Canadian-based North Sea oil and gas exploration group Ithaca Energy will pay an estimated £630,000 in legal fees in relation to its acquisition of fellow Aim-listed company Valiant Petroleum. Valiant’s legal spend was estimated at £860,000, with the amounts revealed in a public document required under the Takeover Code.
The deal gives Valiant shareholders 307p per share in cash and 1.33 Ithaca shares for each Valiant share they hold.
Ithaca was primarily advised by CMS, which took the bulk of the £630,000. The firm fielded lead corporate partners Gary Green and James Parkes alongside lead corporate associates Narinder Jugpal and Jenny Stephenson. Others in the CMS team were oil and gas partner Bob Palmer, employee incentives partner Nicholas Stretch, acquisition finance partner Patrick Donegan, competition partner Caroline Hobson and employment partner Sarah Ozanne.
Pinsent Masons advised Ithaca on banking arrangements, putting forward Edinburgh partner Iain Macaulay. He worked on the other side of a Chinese wall from Glasgow corporate partner Rosalie Chadwick, who led the firm’s due diligence role for Valiant. Ithaca’s UK headquarters are in Aberdeen.
The barrier was put up as an extra precaution to avoid what could have been perceived as a commercial conflict, but the fact that Pinsents was not Valiant’s main corporate adviser meant the risk of improper practice was low.
A slice of Ithaca’s fees also went to Lawrence Graham, which fielded corporate head Geoff Gouriet to advise Ithaca’s financial adviser, Cenkos Securities, and to Calgary firm Burstall Winger, where corporate specialist Stacey Burstall was Canadian counsel to Ithaca.
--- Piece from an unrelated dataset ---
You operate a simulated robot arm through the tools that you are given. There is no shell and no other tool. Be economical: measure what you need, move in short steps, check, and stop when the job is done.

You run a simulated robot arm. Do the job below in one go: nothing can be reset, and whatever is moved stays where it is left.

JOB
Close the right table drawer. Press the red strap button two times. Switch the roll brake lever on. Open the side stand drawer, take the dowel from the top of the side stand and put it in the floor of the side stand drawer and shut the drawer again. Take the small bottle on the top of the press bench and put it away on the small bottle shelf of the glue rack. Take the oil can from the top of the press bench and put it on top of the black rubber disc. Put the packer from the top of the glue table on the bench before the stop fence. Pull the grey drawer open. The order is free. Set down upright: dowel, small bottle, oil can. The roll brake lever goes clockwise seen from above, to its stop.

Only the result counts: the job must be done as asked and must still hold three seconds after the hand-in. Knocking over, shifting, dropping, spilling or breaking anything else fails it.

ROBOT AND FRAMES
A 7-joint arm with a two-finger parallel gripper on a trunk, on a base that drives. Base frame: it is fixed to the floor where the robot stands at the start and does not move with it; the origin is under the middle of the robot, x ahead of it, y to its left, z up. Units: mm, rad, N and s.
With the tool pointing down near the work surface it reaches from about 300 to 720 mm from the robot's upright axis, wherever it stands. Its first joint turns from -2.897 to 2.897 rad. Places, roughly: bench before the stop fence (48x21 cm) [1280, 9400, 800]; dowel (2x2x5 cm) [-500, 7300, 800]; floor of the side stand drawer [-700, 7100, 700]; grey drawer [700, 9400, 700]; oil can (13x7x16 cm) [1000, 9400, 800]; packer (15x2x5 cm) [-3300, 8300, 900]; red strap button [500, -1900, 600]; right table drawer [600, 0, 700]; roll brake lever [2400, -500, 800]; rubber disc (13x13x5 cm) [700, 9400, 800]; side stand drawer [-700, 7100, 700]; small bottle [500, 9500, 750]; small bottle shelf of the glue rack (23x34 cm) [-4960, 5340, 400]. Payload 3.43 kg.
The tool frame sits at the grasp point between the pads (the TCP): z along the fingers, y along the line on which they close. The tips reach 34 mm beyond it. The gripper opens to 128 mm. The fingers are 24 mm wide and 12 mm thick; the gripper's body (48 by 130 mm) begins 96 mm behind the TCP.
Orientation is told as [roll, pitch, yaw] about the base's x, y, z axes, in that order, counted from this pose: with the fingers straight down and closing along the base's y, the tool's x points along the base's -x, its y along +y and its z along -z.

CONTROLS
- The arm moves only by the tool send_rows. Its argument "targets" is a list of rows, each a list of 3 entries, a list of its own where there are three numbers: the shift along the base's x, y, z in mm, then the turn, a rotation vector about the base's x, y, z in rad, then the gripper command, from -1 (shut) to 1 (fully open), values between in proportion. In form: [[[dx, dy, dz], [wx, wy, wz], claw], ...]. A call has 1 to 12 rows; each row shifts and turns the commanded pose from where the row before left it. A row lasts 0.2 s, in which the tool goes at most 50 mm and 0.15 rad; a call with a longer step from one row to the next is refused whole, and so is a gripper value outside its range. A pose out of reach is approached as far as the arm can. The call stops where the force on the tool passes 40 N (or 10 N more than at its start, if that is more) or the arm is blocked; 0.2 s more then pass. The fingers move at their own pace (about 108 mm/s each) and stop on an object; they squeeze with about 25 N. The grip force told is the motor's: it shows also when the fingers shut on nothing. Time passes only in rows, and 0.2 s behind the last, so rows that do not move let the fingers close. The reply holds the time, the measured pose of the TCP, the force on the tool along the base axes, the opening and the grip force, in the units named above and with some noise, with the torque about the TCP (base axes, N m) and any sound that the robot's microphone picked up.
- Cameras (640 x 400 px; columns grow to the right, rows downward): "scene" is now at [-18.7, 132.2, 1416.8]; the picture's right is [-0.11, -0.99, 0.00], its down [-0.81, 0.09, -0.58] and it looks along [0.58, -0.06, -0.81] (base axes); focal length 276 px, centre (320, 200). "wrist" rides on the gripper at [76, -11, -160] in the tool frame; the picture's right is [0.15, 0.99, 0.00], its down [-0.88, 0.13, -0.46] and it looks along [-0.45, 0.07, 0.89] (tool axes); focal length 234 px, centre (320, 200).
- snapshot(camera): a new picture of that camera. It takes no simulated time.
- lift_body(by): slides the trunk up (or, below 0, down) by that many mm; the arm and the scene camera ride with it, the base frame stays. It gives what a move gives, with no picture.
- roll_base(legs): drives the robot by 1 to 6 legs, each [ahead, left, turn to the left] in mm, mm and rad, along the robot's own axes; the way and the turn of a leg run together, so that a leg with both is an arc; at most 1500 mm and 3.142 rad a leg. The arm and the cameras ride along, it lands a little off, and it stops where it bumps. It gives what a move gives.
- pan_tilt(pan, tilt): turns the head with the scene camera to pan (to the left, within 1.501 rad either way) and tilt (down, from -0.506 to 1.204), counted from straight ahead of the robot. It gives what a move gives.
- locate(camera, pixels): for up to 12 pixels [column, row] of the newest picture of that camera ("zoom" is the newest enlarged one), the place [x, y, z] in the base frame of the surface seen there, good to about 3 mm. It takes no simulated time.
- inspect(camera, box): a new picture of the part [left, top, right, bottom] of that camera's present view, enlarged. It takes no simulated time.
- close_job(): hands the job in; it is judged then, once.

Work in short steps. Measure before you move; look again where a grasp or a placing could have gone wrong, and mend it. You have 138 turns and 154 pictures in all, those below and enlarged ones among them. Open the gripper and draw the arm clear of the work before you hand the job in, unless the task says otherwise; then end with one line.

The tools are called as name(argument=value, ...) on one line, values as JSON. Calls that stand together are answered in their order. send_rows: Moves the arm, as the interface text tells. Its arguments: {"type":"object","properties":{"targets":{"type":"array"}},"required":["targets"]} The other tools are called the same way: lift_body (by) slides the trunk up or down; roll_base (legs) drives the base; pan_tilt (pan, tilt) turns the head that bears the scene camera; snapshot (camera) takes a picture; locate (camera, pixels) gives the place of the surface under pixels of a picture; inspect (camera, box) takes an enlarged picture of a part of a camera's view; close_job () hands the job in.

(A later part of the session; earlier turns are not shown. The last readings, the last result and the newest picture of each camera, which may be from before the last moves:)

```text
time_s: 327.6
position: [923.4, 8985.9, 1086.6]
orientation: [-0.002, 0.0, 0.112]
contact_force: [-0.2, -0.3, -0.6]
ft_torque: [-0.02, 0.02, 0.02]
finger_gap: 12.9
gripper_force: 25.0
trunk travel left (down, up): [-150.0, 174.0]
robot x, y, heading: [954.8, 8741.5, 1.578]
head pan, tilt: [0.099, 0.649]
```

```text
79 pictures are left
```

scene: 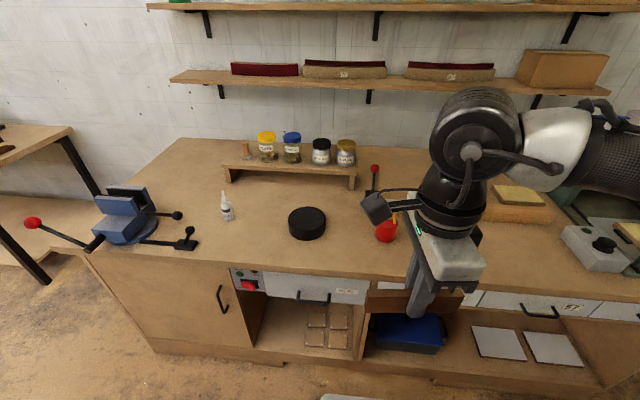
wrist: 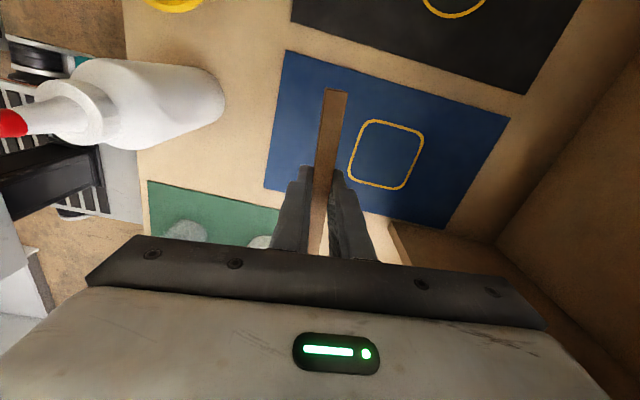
Other fees from Ithaca were earned by Norwegian firm Kvale, which put forward oil and gas partner Yngve Bustnesli.
Approval of the deal was conditional on consent from the Norwegian Ministry of Petroleum and Energy and the country’s Ministry of Finance.
Valiant’s main corporate adviser was HSF, which also put up a Chinese wall due to a dual role for the target and Ithaca’s lenders.
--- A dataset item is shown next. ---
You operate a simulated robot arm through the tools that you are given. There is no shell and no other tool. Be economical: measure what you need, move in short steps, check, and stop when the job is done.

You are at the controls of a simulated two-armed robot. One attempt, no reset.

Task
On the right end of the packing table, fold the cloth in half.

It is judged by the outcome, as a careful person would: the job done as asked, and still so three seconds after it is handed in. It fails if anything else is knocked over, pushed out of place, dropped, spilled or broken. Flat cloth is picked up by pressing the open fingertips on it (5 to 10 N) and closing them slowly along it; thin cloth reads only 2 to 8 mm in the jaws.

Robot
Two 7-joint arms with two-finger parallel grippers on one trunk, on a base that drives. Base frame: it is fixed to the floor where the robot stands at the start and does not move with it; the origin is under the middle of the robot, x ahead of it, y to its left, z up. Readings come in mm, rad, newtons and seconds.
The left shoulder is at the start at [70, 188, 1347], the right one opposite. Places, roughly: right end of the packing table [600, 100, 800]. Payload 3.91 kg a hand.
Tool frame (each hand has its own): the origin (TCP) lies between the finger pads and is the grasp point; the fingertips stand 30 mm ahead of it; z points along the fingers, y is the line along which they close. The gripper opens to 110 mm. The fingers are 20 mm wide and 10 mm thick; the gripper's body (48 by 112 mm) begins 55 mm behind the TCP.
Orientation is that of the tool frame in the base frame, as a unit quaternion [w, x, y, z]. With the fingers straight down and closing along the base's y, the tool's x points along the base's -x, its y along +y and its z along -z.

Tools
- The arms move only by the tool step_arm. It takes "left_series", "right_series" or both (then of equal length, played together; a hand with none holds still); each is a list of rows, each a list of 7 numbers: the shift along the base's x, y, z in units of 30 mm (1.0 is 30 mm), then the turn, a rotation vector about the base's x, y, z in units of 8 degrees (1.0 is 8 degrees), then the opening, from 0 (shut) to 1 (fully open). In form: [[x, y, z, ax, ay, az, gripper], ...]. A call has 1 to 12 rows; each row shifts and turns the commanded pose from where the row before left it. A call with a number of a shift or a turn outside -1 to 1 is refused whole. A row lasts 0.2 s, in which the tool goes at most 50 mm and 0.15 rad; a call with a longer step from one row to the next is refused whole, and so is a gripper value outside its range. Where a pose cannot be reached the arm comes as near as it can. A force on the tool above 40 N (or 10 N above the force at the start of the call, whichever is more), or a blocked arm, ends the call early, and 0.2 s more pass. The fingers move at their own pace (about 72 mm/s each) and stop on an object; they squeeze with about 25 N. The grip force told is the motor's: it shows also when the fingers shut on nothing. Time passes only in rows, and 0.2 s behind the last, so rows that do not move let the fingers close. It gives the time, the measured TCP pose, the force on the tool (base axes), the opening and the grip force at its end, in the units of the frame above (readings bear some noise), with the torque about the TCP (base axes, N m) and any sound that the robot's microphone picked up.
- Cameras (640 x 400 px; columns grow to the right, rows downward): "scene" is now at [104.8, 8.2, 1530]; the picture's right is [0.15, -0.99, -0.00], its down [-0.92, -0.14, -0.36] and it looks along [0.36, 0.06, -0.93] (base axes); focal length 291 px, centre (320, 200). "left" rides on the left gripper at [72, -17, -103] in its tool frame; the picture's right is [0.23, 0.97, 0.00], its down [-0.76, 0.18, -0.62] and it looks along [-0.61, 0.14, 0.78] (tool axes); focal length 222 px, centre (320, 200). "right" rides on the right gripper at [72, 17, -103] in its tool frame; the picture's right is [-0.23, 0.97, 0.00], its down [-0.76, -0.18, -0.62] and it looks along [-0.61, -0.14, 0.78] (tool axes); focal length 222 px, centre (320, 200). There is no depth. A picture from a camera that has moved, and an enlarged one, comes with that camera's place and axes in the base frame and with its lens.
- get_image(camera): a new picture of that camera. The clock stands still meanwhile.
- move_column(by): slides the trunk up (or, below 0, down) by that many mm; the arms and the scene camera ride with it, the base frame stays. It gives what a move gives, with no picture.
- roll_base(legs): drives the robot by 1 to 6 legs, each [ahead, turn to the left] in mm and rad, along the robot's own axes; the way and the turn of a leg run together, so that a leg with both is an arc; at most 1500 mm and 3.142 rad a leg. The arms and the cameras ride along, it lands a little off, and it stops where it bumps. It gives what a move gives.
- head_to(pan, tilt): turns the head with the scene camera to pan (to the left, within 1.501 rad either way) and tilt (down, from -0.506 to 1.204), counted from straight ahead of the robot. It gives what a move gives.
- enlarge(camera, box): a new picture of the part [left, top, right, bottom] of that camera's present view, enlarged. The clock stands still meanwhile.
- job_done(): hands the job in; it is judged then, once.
On one side of the divide were lead partner and Valiant relationship contact Stephen Wilkinson, who advised the company alongside fellow corporate partner Mark Bardell and energy partner Simon Tysoe. The lead associate was Sophie Tobin.
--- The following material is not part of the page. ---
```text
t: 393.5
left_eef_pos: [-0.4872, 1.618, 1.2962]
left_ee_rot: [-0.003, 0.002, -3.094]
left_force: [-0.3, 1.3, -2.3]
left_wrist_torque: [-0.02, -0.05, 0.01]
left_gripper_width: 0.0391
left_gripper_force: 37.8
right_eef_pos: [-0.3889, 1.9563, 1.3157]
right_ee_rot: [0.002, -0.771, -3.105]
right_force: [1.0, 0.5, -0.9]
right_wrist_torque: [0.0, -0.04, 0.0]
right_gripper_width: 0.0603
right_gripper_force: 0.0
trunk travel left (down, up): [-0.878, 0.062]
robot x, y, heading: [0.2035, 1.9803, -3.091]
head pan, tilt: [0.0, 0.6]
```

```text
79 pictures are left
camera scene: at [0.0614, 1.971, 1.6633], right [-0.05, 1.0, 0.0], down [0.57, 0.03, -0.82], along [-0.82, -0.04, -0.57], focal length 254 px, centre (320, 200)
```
On the other side were finance partner Jason Fox and senior associate Olivia Caddy, who advised the lending consortium consisting of Banc of America Securities, BNP Paribas and the Bank of Nova Scotia.
HSF was able to take the double role after negotiating the Chinese wall with Valiant and the banks. It took most of the £860,000 fees paid by Valiant, with some going to Bennett Jones, the Canadian counsel to the company. The Bennett Jones team was led by Calgary corporate partner Colin Perry. Also included in the amount were fees to Edward Davies of Erskine Chambers, who handled the scheme of arrangement’s court approval.
Background to this deal:
Pinsents’ role for Ithaca comes from the client’s longstanding relationship with Macaulay, who has advised the company for several years. Macaulay and Chadwick are both legacy McGrigors partners who joined Pinsents last year through the firms’ merger. The Scottish firm also advised Valiant on its 2008 listing on Aim, with capital markets partner Martin Finnegan leading (31 March 2008).
HSF’s Fox, who is set to join US firm Bracewell & Giuliani as its London senior partner, previously advised BNP Paribas and Bank of Scotland on a $335m borrowing base facility for Valiant.
Burstall Winger advised Ithaca on its IPO in 2006.